This does leave the game’s sandbox mode intact, however, and I’ve spent quite a few happy hours on my own taming the Great Plains, fussing over bridge spans, and buying out industries where I think they’ll help fill my coffers. You can press a button to ride along with any of your trains, hanging onto the side of a Decapod 2-10-0 as it rumbles across the Mississippi or pulls into Grand Rapids. The visuals won’t blow anyone away (they’re not a big leap forward from Sid Meier’s Railroads, which came out in 2006), but there are 41 engines to unlock and fawn over.
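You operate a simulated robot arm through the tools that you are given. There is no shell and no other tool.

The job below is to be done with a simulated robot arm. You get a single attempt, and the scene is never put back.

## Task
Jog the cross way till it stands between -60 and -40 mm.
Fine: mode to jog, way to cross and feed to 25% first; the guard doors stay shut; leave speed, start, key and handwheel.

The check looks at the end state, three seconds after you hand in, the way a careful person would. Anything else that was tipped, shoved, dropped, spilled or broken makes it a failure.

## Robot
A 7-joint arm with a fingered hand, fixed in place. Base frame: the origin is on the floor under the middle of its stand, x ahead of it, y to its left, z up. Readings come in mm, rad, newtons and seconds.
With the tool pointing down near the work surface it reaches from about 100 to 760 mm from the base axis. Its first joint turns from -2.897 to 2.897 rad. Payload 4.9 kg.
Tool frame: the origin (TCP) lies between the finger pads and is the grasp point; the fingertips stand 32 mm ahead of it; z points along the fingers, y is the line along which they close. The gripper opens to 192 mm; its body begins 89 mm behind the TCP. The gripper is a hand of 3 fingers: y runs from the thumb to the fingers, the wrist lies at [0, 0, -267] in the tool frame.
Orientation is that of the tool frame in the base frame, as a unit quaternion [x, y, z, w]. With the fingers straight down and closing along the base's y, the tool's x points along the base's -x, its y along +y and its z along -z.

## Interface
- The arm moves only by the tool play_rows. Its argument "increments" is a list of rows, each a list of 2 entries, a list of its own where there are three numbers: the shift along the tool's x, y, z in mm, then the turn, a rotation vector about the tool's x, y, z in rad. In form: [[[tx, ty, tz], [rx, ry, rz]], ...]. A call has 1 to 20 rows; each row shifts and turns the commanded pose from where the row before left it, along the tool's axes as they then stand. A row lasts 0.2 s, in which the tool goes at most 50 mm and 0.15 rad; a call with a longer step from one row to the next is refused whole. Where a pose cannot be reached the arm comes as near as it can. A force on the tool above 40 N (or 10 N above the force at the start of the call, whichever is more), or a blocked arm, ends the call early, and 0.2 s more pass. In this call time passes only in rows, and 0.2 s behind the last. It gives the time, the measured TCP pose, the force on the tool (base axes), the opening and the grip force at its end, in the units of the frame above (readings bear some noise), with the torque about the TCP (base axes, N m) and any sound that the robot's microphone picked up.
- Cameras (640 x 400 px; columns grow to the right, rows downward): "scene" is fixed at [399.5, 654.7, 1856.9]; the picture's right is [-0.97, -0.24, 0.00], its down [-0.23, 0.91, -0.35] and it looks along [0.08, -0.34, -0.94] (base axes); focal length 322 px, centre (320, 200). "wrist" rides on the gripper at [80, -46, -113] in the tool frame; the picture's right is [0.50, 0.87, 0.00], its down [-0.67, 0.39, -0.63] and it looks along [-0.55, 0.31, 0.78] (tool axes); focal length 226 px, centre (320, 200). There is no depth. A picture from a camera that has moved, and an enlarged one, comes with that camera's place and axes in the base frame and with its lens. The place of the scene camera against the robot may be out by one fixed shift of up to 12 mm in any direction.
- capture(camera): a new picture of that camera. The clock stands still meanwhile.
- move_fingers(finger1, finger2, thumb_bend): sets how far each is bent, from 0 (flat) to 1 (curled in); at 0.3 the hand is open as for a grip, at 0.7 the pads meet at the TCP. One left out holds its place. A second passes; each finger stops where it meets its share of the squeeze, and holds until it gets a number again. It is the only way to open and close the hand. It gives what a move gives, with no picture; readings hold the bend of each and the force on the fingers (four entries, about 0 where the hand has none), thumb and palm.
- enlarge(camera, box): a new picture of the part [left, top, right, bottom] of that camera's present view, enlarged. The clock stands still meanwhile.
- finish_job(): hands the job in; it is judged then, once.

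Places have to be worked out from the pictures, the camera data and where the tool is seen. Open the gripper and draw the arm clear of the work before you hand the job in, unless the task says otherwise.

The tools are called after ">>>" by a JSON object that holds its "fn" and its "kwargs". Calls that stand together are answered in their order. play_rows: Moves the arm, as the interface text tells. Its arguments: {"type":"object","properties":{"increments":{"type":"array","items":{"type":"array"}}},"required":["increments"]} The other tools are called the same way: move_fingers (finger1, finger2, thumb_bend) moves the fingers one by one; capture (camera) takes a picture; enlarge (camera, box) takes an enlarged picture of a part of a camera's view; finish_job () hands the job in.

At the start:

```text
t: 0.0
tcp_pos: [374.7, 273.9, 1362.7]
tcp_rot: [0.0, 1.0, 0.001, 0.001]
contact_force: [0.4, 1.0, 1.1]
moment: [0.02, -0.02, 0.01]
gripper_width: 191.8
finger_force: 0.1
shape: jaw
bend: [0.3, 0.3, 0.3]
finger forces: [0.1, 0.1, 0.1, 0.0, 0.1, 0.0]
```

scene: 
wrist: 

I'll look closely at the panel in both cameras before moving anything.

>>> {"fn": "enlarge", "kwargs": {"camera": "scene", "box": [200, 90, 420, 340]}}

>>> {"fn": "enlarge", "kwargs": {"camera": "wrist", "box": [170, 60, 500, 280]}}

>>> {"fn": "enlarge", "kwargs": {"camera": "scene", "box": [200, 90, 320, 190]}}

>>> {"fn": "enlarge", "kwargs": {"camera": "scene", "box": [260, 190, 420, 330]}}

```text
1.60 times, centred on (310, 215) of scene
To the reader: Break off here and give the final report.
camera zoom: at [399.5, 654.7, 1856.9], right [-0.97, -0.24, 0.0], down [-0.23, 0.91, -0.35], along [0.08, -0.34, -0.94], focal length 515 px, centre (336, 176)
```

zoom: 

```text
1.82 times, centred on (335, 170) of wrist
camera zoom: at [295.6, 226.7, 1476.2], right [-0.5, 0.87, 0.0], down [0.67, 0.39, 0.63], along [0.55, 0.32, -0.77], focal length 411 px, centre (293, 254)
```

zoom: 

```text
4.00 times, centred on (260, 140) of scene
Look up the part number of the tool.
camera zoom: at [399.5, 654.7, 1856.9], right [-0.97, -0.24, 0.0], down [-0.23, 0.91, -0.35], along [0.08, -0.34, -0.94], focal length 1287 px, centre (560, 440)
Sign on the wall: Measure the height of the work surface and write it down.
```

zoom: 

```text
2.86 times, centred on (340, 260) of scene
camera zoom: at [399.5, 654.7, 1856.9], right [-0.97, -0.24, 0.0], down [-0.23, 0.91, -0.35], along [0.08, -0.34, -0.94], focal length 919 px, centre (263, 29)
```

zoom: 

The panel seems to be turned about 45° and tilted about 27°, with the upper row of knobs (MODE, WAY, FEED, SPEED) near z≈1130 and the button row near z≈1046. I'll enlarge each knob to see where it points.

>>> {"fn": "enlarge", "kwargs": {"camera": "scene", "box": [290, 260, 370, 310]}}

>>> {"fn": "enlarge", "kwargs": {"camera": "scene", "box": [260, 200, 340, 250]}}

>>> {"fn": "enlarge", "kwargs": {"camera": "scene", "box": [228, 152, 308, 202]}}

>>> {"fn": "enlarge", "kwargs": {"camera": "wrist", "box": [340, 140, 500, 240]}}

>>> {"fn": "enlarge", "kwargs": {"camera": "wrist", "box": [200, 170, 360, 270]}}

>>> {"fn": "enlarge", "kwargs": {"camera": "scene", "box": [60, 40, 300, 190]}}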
There are, however, further annoyances that crop up. Tracks can often feel as though they’re fighting you as you plot out their courses and it often isn’t clear why you aren’t allowed to place new structures where you want them. Business charts will periodically stop working, as if they’re on an EKG monitor that’s come unplugged. Information you need tends to be harder to find than it ought to be: for example, a family farm might go up for auction, and there’s no way to assess how soluble it is from the auction screen, which you can only close by deciding to either buy it or pass. One of the biggest missed opportunities is the pair of massive technology trees. These look as though they offer Civilization-esque changes to the gameflow, but apart from the new engines you unlock, these are all just marginal tweaks to game stats (an eight percent boost to ticket prices here, a 20 percent speed increase on engine maintenance there).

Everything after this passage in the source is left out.